When trading such vehicles, I want an 85% to 100% daily success rate, as I did when I was guerrilla trading for 3 to 10 pip's worth of profit at a time (which I no longer do), and to attain this goal (which it seems to me many ET contributors consider to be impossible, if not utter nonsense to even talk about) I find it necessary to trade using one-minute charts.
Another factor is that I believe there are specific moving averages that are superior to all others for shadowing the trend in each time frame, a contention on which possibly everyone in the world disagrees with me; and that not only is it ideal to trade with the right ones, but to also do so with an awareness of what their
temporal values are, a characteristic of moving averages that, as far as I know, is attributed to them by no other sane human being anywhere (assuming I'm not out of my mind).
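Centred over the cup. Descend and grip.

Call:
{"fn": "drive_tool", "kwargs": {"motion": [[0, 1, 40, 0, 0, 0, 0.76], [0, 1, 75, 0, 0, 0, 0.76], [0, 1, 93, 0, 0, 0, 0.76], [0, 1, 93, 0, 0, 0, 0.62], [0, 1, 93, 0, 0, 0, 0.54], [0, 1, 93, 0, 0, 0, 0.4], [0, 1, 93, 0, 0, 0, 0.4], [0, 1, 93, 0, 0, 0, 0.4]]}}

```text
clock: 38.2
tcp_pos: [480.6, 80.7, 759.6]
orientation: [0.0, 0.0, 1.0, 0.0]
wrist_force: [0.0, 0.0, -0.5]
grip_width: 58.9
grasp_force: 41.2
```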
One last precise measurement that only one-minute charts can offer me at the most minute level has to do with rates of change. According to Investopedia, ROC
"can be used to spot divergences, overbought and oversold conditions, and centerline crossovers." However, I have no interest in using ROC in any of these ways at all. It seems to me that the best way that
I might make use of this indicator is to measure the
strength of a given trend, seeing as how I imagine that I have somehow identified which moving averages best convey the direction in which price is ultimately headed within each of the various time frames.
You can see that I've plotted these threshold levels for each of the two ROC histograms included in the lower panel above.
However, when I'm trying to generate returns of at least 10 to 30 pips at a time, I too tend to use five-minute charts and above. When this is my goal, one-minute charts are simply unable to capture enough of the entire landscape to be all that helpful.